Intel's tinkering with the firmware in the Marvell controller to give better sequential read/write performance is the reason why its 510 series just comes out on top in the ATTO tests, while the two drives are close to each other throughout the rest of the tests.

This is hardly surprising when they're both using 34mm NAND technology.

The Plextor drive uses eight 16GB Toshiba TH58TVG7D2FBA89NAND chips, while both use 128MB of cache (Hynix 1333MHz DDR3 chip in the Plextor PX-128M2S) to help improve the drives performance when it comes to handling small files.

There are four pads glued to the inside bottom of the case to protect the memory chips from shock.

The proof of how well they work and how tough SSDs are in general is that we accidentally dropped the drive from quite a height, but any initial fear of any damage was waylaid when we plugged the drive in and off it went without any fuss. Try doing that with a mechanical drive.

Not only does the PX-128M2S support dynamic wear leveling, it also supports both the Windows 7 TRIM command and Plextor's own Instant Restore technology, both of which help to maintain the drive's performance even after prolonged use.

We liked

Plextor's second generation 128GB SSD performs well and is priced pretty competitively. Even more so when you realise that Plextor has bundled in a copy of Acronis True Image imaging software, which doesn't come cheap.

We disliked

While we liked the inclusion of the Acronis software, we found the lack of any mounting kit for the drive irksome.

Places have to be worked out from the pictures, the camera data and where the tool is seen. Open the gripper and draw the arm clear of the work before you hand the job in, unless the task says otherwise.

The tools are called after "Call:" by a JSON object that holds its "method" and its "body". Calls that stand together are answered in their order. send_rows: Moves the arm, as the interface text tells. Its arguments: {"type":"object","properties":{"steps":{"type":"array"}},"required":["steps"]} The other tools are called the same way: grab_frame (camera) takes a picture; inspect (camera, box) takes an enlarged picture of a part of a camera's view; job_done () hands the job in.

It's fine if you have an SSD already, but for people wanting to migrate for the first time it means paying out more dosh to get a mounting kit for it.

In an ideal world, both would be great, but we reckon most people would rather have the mounting hardware than the software.

Final verdict

While Plextor's second generation of drives are a good step up from the first family of drives, with the next generation of SandForce drives just around the corner, the timing of its release won't help it in an already highly competitive market.